● AIM:
All of the lines below are to be printed again exactly; images are excluded from the output.
= = =
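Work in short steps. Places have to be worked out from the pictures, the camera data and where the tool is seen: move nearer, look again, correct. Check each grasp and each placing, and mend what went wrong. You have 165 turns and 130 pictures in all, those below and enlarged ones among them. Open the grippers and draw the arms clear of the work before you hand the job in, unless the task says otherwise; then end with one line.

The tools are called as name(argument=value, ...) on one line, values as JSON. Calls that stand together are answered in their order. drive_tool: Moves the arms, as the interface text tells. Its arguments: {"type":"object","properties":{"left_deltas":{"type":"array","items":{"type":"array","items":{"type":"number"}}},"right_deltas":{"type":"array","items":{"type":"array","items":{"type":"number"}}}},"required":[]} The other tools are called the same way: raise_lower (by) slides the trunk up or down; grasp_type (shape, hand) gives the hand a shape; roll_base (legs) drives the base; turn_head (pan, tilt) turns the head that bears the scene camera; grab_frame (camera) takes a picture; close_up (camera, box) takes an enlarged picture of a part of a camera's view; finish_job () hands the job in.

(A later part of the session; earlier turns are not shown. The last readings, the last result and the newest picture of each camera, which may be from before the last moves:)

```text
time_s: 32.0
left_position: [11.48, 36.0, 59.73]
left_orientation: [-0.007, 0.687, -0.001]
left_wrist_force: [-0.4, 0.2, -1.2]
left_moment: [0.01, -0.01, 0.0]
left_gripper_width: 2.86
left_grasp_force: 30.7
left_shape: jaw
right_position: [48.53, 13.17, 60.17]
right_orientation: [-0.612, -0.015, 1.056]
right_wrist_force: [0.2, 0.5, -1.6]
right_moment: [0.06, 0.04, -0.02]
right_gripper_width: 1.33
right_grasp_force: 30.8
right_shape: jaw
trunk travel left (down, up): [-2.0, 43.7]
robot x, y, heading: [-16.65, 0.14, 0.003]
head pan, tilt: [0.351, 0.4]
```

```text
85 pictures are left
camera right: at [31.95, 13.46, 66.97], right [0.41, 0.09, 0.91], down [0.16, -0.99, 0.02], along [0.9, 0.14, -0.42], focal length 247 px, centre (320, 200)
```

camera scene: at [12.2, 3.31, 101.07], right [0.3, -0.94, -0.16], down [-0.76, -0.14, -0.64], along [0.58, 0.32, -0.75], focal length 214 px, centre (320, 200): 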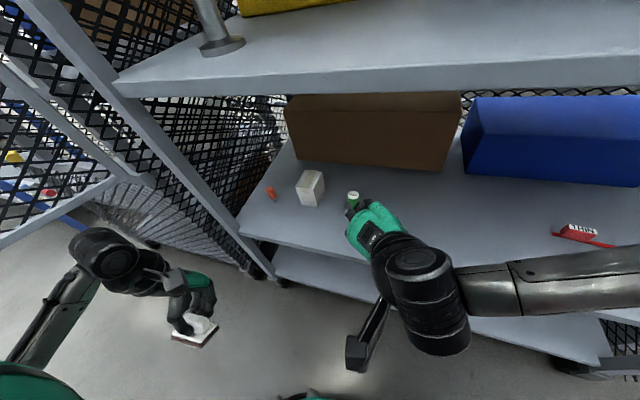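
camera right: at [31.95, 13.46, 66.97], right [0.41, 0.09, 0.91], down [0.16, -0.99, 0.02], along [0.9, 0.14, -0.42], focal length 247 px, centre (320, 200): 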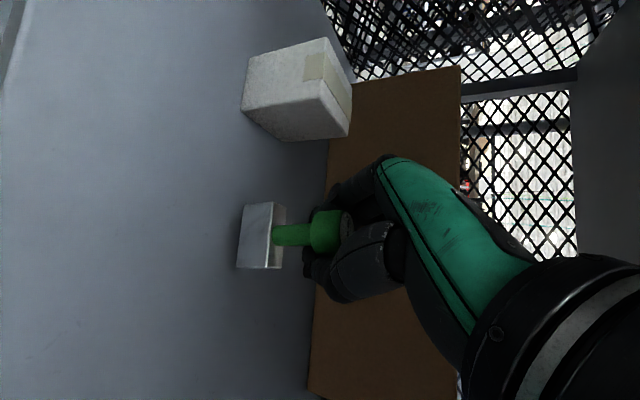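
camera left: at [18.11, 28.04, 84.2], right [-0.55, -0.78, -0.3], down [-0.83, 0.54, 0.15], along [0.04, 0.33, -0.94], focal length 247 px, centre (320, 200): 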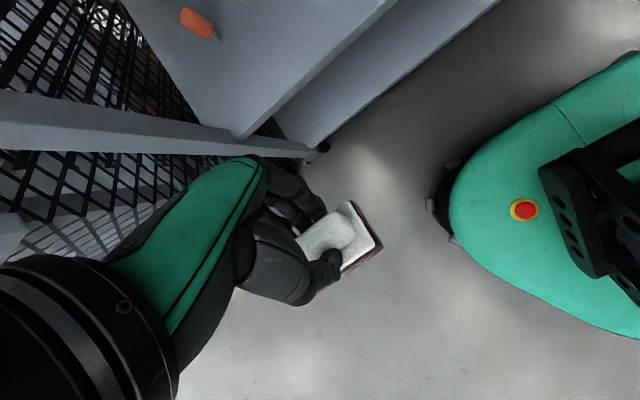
= = =
● THE SOLUTION:
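Work in short steps. Places have to be worked out from the pictures, the camera data and where the tool is seen: move nearer, look again, correct. Check each grasp and each placing, and mend what went wrong. You have 165 turns and 130 pictures in all, those below and enlarged ones among them. Open the grippers and draw the arms clear of the work before you hand the job in, unless the task says otherwise; then end with one line.

The tools are called as name(argument=value, ...) on one line, values as JSON. Calls that stand together are answered in their order. drive_tool: Moves the arms, as the interface text tells. Its arguments: {"type":"object","properties":{"left_deltas":{"type":"array","items":{"type":"array","items":{"type":"number"}}},"right_deltas":{"type":"array","items":{"type":"array","items":{"type":"number"}}}},"required":[]} The other tools are called the same way: raise_lower (by) slides the trunk up or down; grasp_type (shape, hand) gives the hand a shape; roll_base (legs) drives the base; turn_head (pan, tilt) turns the head that bears the scene camera; grab_frame (camera) takes a picture; close_up (camera, box) takes an enlarged picture of a part of a camera's view; finish_job () hands the job in.

(A later part of the session; earlier turns are not shown. The last readings, the last result and the newest picture of each camera, which may be from before the last moves:)

```text
time_s: 32.0
left_position: [11.48, 36.0, 59.73]
left_orientation: [-0.007, 0.687, -0.001]
left_wrist_force: [-0.4, 0.2, -1.2]
left_moment: [0.01, -0.01, 0.0]
left_gripper_width: 2.86
left_grasp_force: 30.7
left_shape: jaw
right_position: [48.53, 13.17, 60.17]
right_orientation: [-0.612, -0.015, 1.056]
right_wrist_force: [0.2, 0.5, -1.6]
right_moment: [0.06, 0.04, -0.02]
right_gripper_width: 1.33
right_grasp_force: 30.8
right_shape: jaw
trunk travel left (down, up): [-2.0, 43.7]
robot x, y, heading: [-16.65, 0.14, 0.003]
head pan, tilt: [0.351, 0.4]
```

```text
85 pictures are left
camera right: at [31.95, 13.46, 66.97], right [0.41, 0.09, 0.91], down [0.16, -0.99, 0.02], along [0.9, 0.14, -0.42], focal length 247 px, centre (320, 200)
```

camera scene: at [12.2, 3.31, 101.07], right [0.3, -0.94, -0.16], down [-0.76, -0.14, -0.64], along [0.58, 0.32, -0.75], focal length 214 px, centre (320, 200): 
camera right: at [31.95, 13.46, 66.97], right [0.41, 0.09, 0.91], down [0.16, -0.99, 0.02], along [0.9, 0.14, -0.42], focal length 247 px, centre (320, 200): 
camera left: at [18.11, 28.04, 84.2], right [-0.55, -0.78, -0.3], down [-0.83, 0.54, 0.15], along [0.04, 0.33, -0.94], focal length 247 px, centre (320, 200): 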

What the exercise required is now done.